-- start Available records --
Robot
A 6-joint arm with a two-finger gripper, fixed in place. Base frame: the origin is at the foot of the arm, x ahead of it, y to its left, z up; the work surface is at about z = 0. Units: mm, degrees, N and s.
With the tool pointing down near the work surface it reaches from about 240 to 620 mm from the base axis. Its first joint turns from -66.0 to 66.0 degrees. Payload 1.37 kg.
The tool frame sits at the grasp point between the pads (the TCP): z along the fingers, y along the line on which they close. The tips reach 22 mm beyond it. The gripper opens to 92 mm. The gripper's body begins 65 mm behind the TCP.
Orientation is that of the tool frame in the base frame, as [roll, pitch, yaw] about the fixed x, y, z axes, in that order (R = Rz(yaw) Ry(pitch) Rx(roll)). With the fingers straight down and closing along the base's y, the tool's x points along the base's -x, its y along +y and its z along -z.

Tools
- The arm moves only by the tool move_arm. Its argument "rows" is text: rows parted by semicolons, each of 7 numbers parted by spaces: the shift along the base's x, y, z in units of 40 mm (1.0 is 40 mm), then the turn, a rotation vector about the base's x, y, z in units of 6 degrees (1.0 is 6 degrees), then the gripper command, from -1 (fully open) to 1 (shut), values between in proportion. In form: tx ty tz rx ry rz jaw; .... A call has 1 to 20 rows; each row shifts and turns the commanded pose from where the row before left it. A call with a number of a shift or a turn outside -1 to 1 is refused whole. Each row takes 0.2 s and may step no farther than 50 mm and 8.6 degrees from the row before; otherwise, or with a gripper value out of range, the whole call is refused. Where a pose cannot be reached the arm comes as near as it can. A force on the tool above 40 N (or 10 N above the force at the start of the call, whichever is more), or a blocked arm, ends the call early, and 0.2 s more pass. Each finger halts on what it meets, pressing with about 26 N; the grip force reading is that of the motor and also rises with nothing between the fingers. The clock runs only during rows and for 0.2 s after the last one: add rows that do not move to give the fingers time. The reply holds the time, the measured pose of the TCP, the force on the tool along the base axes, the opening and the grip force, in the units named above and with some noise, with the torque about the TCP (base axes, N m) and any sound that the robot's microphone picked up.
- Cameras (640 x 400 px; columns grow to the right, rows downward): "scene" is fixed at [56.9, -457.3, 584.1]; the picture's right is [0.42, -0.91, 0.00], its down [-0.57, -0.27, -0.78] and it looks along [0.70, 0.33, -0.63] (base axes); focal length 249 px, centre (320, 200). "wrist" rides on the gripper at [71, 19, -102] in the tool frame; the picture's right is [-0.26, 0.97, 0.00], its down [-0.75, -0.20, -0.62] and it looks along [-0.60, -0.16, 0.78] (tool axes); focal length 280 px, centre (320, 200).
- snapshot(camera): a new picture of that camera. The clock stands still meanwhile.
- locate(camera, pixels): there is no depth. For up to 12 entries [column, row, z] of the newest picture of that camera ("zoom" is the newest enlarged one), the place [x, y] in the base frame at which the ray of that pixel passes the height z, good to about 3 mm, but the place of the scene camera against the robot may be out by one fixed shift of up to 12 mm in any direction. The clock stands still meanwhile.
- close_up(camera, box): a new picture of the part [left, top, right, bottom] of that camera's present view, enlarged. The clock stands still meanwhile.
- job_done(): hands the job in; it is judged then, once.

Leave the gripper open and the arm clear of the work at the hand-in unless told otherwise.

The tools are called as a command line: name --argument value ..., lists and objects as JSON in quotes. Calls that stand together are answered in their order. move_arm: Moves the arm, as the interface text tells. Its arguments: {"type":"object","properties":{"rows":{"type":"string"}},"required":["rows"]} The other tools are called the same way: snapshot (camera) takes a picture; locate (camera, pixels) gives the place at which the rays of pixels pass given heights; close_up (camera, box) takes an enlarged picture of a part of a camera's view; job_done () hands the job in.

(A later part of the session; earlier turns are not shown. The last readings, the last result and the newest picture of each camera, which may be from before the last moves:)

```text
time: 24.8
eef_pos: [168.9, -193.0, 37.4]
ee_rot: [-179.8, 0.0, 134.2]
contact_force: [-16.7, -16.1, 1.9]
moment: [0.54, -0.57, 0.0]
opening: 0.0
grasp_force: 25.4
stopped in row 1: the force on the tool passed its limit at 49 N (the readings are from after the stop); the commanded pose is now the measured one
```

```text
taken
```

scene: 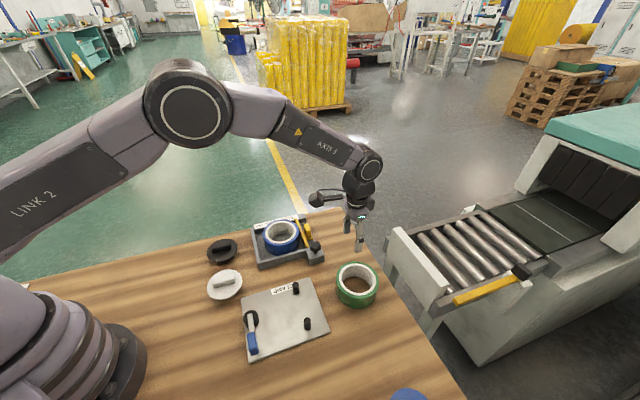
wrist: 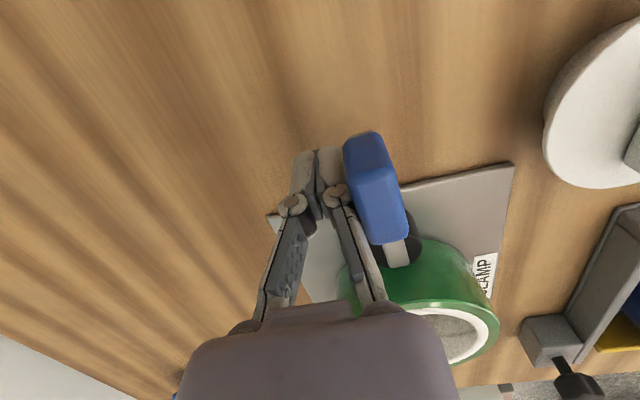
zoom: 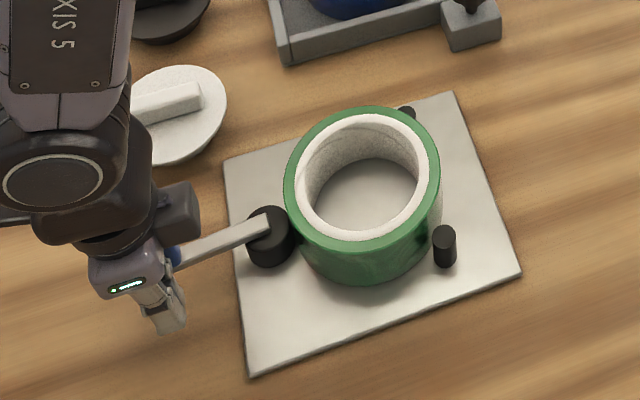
-- end Available records --
-- start Available records --
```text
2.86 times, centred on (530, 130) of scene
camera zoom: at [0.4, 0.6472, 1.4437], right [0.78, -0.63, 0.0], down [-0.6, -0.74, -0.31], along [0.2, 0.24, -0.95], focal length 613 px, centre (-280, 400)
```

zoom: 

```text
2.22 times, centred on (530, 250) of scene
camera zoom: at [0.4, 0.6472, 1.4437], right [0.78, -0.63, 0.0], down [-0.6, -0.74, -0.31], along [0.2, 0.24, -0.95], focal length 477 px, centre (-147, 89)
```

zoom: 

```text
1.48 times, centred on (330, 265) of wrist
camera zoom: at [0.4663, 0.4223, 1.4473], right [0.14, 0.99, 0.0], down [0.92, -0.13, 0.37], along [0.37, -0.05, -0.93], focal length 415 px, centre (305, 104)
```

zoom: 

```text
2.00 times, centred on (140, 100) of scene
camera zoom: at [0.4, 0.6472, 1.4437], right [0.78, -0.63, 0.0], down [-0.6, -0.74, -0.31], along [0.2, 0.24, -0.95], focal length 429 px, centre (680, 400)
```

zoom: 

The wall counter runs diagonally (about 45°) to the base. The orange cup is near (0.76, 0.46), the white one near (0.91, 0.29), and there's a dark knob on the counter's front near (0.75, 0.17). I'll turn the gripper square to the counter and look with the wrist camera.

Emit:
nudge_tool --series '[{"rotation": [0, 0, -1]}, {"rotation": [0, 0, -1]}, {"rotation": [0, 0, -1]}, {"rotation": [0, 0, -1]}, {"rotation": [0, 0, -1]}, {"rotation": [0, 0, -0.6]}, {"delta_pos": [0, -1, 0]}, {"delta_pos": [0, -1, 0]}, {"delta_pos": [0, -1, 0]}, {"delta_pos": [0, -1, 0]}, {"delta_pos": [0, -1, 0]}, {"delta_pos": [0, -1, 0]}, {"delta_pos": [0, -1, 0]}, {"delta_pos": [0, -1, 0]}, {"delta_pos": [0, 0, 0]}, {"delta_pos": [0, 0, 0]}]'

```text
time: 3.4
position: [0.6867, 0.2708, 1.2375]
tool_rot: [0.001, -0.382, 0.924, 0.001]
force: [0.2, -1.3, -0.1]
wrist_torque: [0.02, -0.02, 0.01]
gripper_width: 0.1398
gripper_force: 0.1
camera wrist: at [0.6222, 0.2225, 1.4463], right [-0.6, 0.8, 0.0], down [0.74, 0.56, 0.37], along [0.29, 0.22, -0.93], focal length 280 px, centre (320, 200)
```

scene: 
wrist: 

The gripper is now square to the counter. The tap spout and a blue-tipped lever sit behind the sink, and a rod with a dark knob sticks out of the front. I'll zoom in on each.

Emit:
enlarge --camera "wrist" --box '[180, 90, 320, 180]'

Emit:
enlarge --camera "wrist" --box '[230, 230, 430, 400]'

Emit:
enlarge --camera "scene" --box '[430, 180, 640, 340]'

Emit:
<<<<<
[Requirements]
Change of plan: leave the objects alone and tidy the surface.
-- end Available records --
[Requirements]
Your answer should be a single number: the count of lines in the data that include the word "times".

[In response]
4